All that said, I can’t help but feel like a massive weight has been lifted off my shoulders. Although there is still significant work to be done on this project, the heavy lifting is over, and the end is in sight. Everything that I’ve worked for these last 2 years is coming to fruition. In a mere month I will have completed my final course and graduate, with a degree that means more than just completion of an academic program. It means opportunity and hope for me and the family that depends upon me to provide them a life they deserve.
This week marked the midpoint in my final semester at OSU and the “nervousited” feeling is ramping up. We had to present a compilation of our current project files alongside individual demonstration videos. I have been taking each week at a time, but seeing how much of our project has been implemented, it’s beginning to resemble an actual product. As I’ve said before, I haven’t had the time to work on meaningful side projects of my own, so this is the largest scale project I’ve worked on. I have always had pride in my projects in the various coursed I’ve taken at OSU, but this is on another level.
While wrapping up our files and code for a viable midpoint representation, we bumped into a myriad of issues. Since I am solely responsible for the mobile app, I haven’t had much direct interaction with my team’s code. Our interactions thus far have been relegated to sharing the same database where we post and retrieve relevant data for use within our particular application. Just as I was about to compile my work into a ZIP file one of my teammates asked if I knew why the website was having errors with one of our test cases. I was unsure, since I had tested the mobile app several times to make sure the midpoint presentation was ready. We went over the errors together and we realized I had altered some of my code, which worked wonderfully within the confines of the mobile app, but was breaking the website after the changes she recently made. Two worrisome hours of troubleshooting later and we were good to go.

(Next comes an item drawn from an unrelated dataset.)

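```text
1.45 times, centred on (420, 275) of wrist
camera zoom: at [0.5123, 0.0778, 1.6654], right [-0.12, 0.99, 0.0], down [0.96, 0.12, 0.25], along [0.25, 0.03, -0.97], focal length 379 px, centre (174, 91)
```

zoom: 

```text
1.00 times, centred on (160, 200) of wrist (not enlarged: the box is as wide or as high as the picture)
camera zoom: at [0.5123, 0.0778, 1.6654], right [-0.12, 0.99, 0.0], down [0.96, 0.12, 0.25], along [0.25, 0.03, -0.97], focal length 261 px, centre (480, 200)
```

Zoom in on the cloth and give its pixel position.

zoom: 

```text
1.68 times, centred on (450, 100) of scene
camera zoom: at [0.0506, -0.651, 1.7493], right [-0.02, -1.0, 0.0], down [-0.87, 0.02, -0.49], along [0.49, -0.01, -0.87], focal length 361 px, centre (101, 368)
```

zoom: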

Two days later I was preparing to record my demonstration video for the mobile app. After several false starts where I stumbled over my own words during the intro, I found my rhythm and was on a roll. While demoing the app my virtual Android device crashed, and I frustratingly started over after rebooting the device. I had never had it crash like that before, but flukes happen, so I soldiered on. Then it crashed two more times at various points in the demo. It seemed random and I couldn’t replicate the crash at the same spots. I eventually rebooted the device as well as my IDE and had a successful demo, but I couldn’t help but feel like lightning struck twice. I realized that this was probably a relevant experience to remember once I start my professional career. Things going smoothly up until a major deadline approaches, then all hell breaks loose. Thankfully my many years as a husband and father helped me maintain my composure through these anxious events.
During this past week I delved deep into my mobile app project, which required some significant research to supplement my current, novice level mobile dev skillset. I spent hours learning about working with Firestore and how to interact with the database to retrieve any relevant data. I learned several quirks about the Dart programming language regarding asynchronous functions, which were very unintuitive and at first frustrating. I hit several speedbumps that I didn’t expect, regarding aspects I believed would be simple to implement, but on the flip side, I cruised through several of my tasks with relative ease. To summarize, I had a very familiar, run of the mill week of programming. Expectations are never reality when coding. The parts you anticipate being challenging are often defeated with ease, while unseen, lurking challenges leap out of dark like a predator ambushing its helpless prey.
I managed to meet most of designated tasks, but fell short on a few, while also being forced to implement aspects I had set for future weeks. This week gave me a sense of what sitting in the role of software engineer will actually feel. Although my mindset has been shifting over the weeks towards that of a professional, this week triggered some alarms. I am approaching the midpoint in this final semester, which means in a short 5 weeks, I will be a certified computer science degree holder. This also means that I will be at the point to start thinking about applying to actual professional positions. Following this logic train led to me to realizing that I am not even remotely prepared for the interviewing process.
With this terrifying revelation at hand, I reached out to a friend who already went through this a few years ago. A while back we had discussed a friendly competition where we would each tackle the same LeetCode problems, using our preferred language (Python for me, C++ for him) and compare our approaches. This was put on the backburner as he got married and I began a full time job alongside school. Well, I reissued the challenge this week and we are going to begin very soon, hopefully immediately after the midpoint project assignments are due. He also offered to guide me through the interview process and even act out a few mock interviews. My mindset has officially shifted towards a more professional than student view and my excitement can hardly be contained.
This past week was the first week of actual development for my part of the Science Sleuth team project. I got my hands dirty with some coding, which is always a comfortable place for me. I have enjoyed much of the different aspects of studying computer science at OSU, but nothing compares to the thrill of programming. Equal parts challenging and rewarding, frustrating yet cathartic. Although I have minimal experience hunting, especially since I haven’t been since childhood, I equate the experience of programming to being on the hunt; each coding hurdle that I overcome is like catching my ever so elusive prey. It’s what compelled me to change my career path from education to computer science…Although the salary and benefits are a welcome side effect of course.
I am in charge of developing the mobile app that students will utilize for working on the project their teachers assign them. I spent most of my time setting up basic frameworks for each screen and tab, alongside reacquainting myself with Google Firestore, which is the database we agreed upon for our project. Although I just took a mobile development course last semester, I am still a novice when it comes to programming for mobile platforms.
Due to my relative inexperience with mobile development, but my interest in learning something new, I am finding myself in my element. I look forward to every challenge I face, because that gives me an opportunity to learn, grow and overcome. As an added bonus, I am finding mobile development not only interesting, but also very relevant in today’s market. I have added mobile dev as a potential career path once I graduate, making this final project fulfilling in several ways.